#### Task instructions
**1)** In the document text, find "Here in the" and reproduce everything up to and including "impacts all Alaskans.".
**2)** Continue the document text that opens with "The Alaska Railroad".

─── Document text

The Alaska Railroad and later the proposed Rampart Dam are two major government efforts that rocked the Athabascan communities.  Then came statehood in 1959 and a massive land grab. The feeling of being transparent or downright invisible to the newly established State government, resulted in thirty-two interior tribal villages convening a meeting in 1962 to protect our lands.  The meeting was held in Tanana and adopted the moniker Tanana Chiefs Conference (TCC).  Twenty-Four of the represented villages signed a petition that was hand carried to Washington DC.  This led to Secretary of the Interior, Stewart Udall to freeze further land selections by the State of Alaska. 

Nearly every Indigenous region across Alaska were experiencing similar land selection pressures and folks began asking “Who owns Alaska?”  These concerns resulted in a statewide meeting in 1966 of seventeen Native organizations and over 400 Alaska Natives to address aboriginal land rights.  Labeled the Alaska Federation of Natives, this three-day conference became the unifying voice for all Alaska Natives in the fight for land claims.  After years of debate, compromise, and frequent travels to and from Washington DC by Alaska Native leaders, the Alaska Native Claims Settlement Act (ANCSA) was signed into law by President Richard Nixon on December 18, 1971.

ANCSA redefined federal Indian policy in Alaska and mandated that both regional and village corporations be owned by Alaska Native shareholders.  This governing structure placed corporate ownership into the hands of Alaska Natives.

Here in the interior, Doyon, Limited took on the monumental task of land selection and analysis of areas designated for future resource development, which would be protected as sacred and historic sites, and mapping out subsistence areas.  Much have changed with ANCSA over the past fifty years.  Corporate stock can no longer be sold, several corporations, including Doyon, have opened enrollment to Alaska Natives born after 1971.  Alaska Native Corporations are major economic drivers in Alaska and continue to make strides in becoming visible in the decision-making process that impacts all Alaskans.

──────
─── Data segment

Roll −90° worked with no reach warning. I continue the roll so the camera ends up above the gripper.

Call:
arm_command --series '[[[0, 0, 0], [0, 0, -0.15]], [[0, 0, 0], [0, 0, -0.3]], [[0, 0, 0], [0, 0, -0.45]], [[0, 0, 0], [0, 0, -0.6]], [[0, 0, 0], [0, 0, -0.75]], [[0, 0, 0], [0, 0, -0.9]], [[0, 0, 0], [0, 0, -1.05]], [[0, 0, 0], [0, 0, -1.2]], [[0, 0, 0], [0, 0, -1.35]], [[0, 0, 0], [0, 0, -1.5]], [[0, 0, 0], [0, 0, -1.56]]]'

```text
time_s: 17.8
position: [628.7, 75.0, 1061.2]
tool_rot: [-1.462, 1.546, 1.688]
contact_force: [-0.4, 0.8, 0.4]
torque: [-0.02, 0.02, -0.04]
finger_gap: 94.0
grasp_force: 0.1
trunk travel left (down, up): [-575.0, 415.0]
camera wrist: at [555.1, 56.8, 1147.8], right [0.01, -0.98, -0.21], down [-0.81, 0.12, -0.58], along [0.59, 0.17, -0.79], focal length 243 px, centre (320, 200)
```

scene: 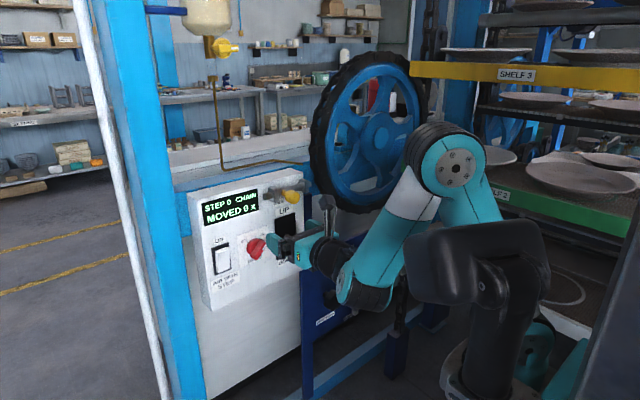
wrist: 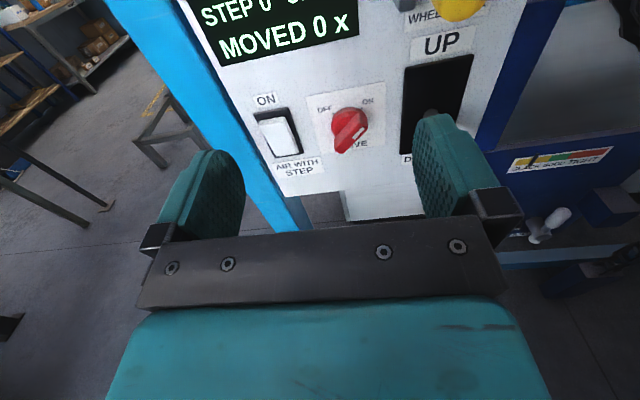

──────

#### Outputs by task
**1)**
Here in the interior, Doyon, Limited took on the monumental task of land selection and analysis of areas designated for future resource development, which would be protected as sacred and historic sites, and mapping out subsistence areas.  Much have changed with ANCSA over the past fifty years.  Corporate stock can no longer be sold, several corporations, including Doyon, have opened enrollment to Alaska Natives born after 1971.  Alaska Native Corporations are major economic drivers in Alaska and continue to make strides in becoming visible in the decision-making process that impacts all Alaskans.

**2)**
Reflections on the ANCSA Impact Series by Catherine Brooks

The piece below, written by DANSRD Associate Professor Cathy Brooks, reflects on what she learned participating in the ANCSA Impact Series, culminating in a series of panel discussions and presentations hosted by the UAF Department of Alaska Native Studies and Rural Development (DANSRD) and collectively titled “The Impact of the Alaska Native Claims Settlement Act (ANCSA) on Alaska 1971-2011.” The event was held in the Wood Center Ballroom on the UAF campus on October 5 and 6, 2011, in observation of the 40th anniversary of the passage of the act. Recordings of that event, totaling more than 10 hours, are now available online through the UAF Elmer E. Rasmuson Library’s Alaska and Polar Regions Collections & Archives digital repository (https://bit.ly/31SYIRz). Early in 2022, DVDs of these videos will also be available for checkout through the library. For more information, please contact the archives at UAF-APR-reference-Service@alaska.edu

Reflections on the ANCSA Impact Series

Catherine Brooks, Associate Professor, Department of Alaska Native Studies and Rural Development

During the summer and fall of 2011, a series of public lectures and presentations were coordinated by the Department of Alaska Native Studies and Rural Development (DANSRD) in conjunction with the Office of the Chancellor, UA Office of Academic Affairs, and the College of Rural and Community Development, called “The Impact of the Alaska Native Claims Settlement Act (ANCSA) Series.”1  

The Impact of ANCSA Series events included a summer lecture, “The Children of ANCSA: A discussion with Willie and Elizabeth Hensley,” a September lecture, “Byron Mallot Shares Reflections,” and a two-day event held in October 2011 featuring numerous speakers from across Alaska.  At the time, I was one of the people in the department assisting with the event. The event was the brainstorm of Miranda Wright, who served as the director of DANSRD at the time.  Miranda understood the importance of ANCSA and had lived the changes it had brought.  She chose a reflections format with the idea there was a lot of information and a lot of directions one could go on addressing the topic.  The reflections allowed for a telling of history using personal stories about what the time was like, why they did some of the things they did, and how things had changed in the forty years since passage.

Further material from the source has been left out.